Yoon’s popularity has continued to plummet, dropping from 53 percent at the start of his presidency to just 17 percent in August 2024. Already unable to pass much of his legislative agenda, Yoon officially became a lame duck president after the DPK won a landslide victory in the April 2024 general elections. While the DPK increased their seats by 19 to give them 175 and a super-majority with other oppositionists in the National Assembly, Yoon’s PPP lost six seats, reducing their parliamentary number to 108.
The DPK and opposition super-majority has meant that the National Assembly has been able to pass a range of opposition legislation, while actively stymieing Yoon’s legislative agenda, including his national budget. Yoon, however, has repeatedly used his presidential veto powers to stop opposition legislation moving forward.

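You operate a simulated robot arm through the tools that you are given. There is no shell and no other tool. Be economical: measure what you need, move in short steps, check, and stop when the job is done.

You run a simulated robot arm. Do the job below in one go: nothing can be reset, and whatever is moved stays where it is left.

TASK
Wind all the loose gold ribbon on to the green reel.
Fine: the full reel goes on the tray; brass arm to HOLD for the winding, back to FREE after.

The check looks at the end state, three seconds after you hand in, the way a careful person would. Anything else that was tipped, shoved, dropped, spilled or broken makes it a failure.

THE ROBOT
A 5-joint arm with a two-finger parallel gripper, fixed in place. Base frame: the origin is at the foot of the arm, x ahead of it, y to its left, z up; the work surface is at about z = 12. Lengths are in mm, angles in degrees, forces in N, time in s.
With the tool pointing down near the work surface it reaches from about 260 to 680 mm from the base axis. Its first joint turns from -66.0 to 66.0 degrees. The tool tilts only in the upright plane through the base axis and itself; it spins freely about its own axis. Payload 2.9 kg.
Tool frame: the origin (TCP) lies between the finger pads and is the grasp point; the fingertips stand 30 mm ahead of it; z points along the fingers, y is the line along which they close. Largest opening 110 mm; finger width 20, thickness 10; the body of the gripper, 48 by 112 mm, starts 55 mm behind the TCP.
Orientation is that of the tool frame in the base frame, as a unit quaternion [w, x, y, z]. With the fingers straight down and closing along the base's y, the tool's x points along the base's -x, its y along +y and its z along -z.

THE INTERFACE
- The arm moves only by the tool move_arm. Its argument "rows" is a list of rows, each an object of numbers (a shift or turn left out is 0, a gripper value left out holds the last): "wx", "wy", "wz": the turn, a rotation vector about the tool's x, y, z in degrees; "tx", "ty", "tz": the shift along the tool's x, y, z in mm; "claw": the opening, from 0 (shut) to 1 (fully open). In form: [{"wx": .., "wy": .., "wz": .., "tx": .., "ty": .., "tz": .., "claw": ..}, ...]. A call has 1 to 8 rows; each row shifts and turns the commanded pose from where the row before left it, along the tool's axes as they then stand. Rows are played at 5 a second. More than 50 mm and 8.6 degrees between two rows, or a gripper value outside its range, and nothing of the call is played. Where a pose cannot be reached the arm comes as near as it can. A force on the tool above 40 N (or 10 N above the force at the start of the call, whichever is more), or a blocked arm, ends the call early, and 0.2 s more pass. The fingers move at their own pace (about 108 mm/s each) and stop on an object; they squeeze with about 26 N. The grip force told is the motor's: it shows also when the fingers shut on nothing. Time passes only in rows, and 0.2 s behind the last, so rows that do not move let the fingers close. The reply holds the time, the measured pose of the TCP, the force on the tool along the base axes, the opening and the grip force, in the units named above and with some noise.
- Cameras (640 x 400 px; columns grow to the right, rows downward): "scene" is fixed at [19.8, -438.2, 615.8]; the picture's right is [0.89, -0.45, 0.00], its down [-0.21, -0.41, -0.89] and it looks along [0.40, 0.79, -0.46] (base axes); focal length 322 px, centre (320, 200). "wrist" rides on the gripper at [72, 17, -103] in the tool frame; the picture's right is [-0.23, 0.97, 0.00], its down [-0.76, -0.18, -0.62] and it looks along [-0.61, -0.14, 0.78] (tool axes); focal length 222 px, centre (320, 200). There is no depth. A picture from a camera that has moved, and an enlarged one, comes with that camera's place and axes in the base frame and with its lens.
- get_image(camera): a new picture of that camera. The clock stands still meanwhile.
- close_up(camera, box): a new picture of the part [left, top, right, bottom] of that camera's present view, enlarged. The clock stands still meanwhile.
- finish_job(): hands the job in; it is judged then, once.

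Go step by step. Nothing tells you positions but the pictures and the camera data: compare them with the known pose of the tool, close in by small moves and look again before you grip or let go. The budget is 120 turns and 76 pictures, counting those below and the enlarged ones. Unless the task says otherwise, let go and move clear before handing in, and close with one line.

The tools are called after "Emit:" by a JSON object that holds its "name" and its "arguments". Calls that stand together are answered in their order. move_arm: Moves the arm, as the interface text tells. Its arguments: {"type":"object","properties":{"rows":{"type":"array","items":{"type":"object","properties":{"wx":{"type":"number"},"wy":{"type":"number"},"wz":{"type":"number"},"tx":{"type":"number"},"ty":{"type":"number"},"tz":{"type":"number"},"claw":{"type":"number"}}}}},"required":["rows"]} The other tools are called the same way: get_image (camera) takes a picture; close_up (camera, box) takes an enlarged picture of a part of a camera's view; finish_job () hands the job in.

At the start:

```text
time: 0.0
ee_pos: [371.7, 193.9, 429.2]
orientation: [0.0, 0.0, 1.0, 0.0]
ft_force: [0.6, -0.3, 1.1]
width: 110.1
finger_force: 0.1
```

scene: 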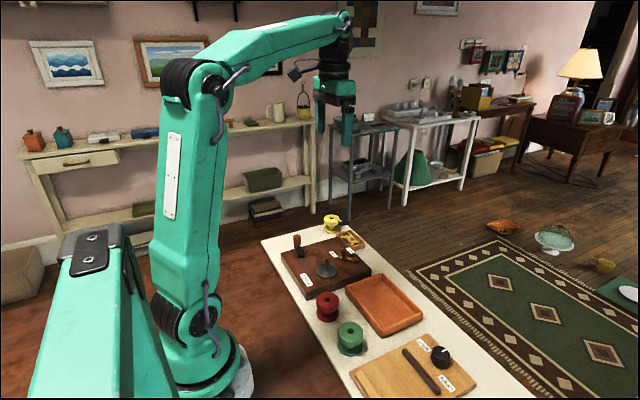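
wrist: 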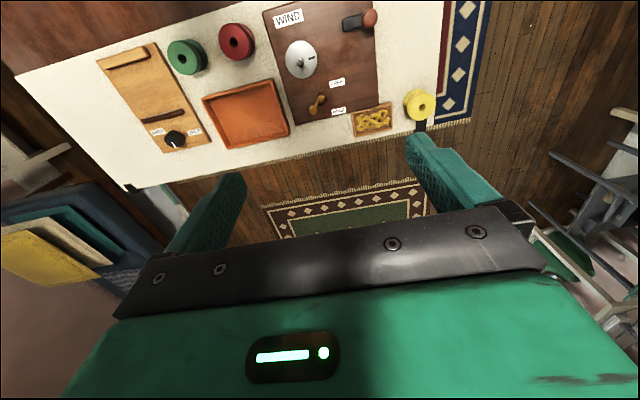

Public anger has continued to grow over Yoon’s abuse of the presidential veto, including his vetoing of a legislative investigation into allegations that his wife had been involved in stock manipulation and had interfered in the nomination process in a June by-election and subsequent local elections. In response to Yoon’s abuse of the presidential veto, the DPK and the KCTU have organised a series of mass rallies with between 100,000 and 300,000 workers and other anti-government protesters taking the street each time, the fifth such rally being held just three days before Yoon’s declaration of martial law.
Candlelight Protests
The fallout from Yoon’s failed coup has been swift. The morning after the botched coup, the KCTU announced that they would “commence an indefinite general strike until the Yoon Suk Yeol regime steps down” and that their members would stage ongoing public protests. Trade union members and workers have been joined by tens of thousands of ordinary Koreans each day on the streets. The public’s anger has been further fuelled by 105 of the 108 People Power Party lawmakers in the National Assembly boycotting the impeachment vote on Saturday.
As word filtered out to the 200,000-strong candlelight protests outside the National Assembly on Saturday night that the vote to impeach Yoon had automatically terminated due to the failure to reach a quorum because of the PPP boycott, protesters demanded they “get back in the chamber” and vote. People’s Solidarity for Participatory Democracy, one of the many groups that helped to organise the Saturday rally, called the boycott of the vote “an act of sympathizing with insurrection that tramples on the will of the people, the true owners of the country”, going on to say that the public would “not tolerate the existence of the People Power Party”.
While the DPK has scheduled a motion on 11 December for another impeachment vote in the National Assembly to be held on 14 December, newspaper Hankyoreh, reporting live from the Saturday protest, noted the widespread determination from protesters, who vowed they would “not give up” despite the failure of the first impeachment vote. One student told the newspaper “our candles will only grow brighter” because of the PPP’s lack of action. True to their word, tens of thousands of KCTU workers and other protesters returned to the streets again on 9 December to demand both Yoon’s arrest and impeachment. As both Yoon and his party continue to try to cling to power, hoping to wait out the crisis, pressure from the streets will only continue to intensify as people vow to continue their protests until he is arrested and impeached.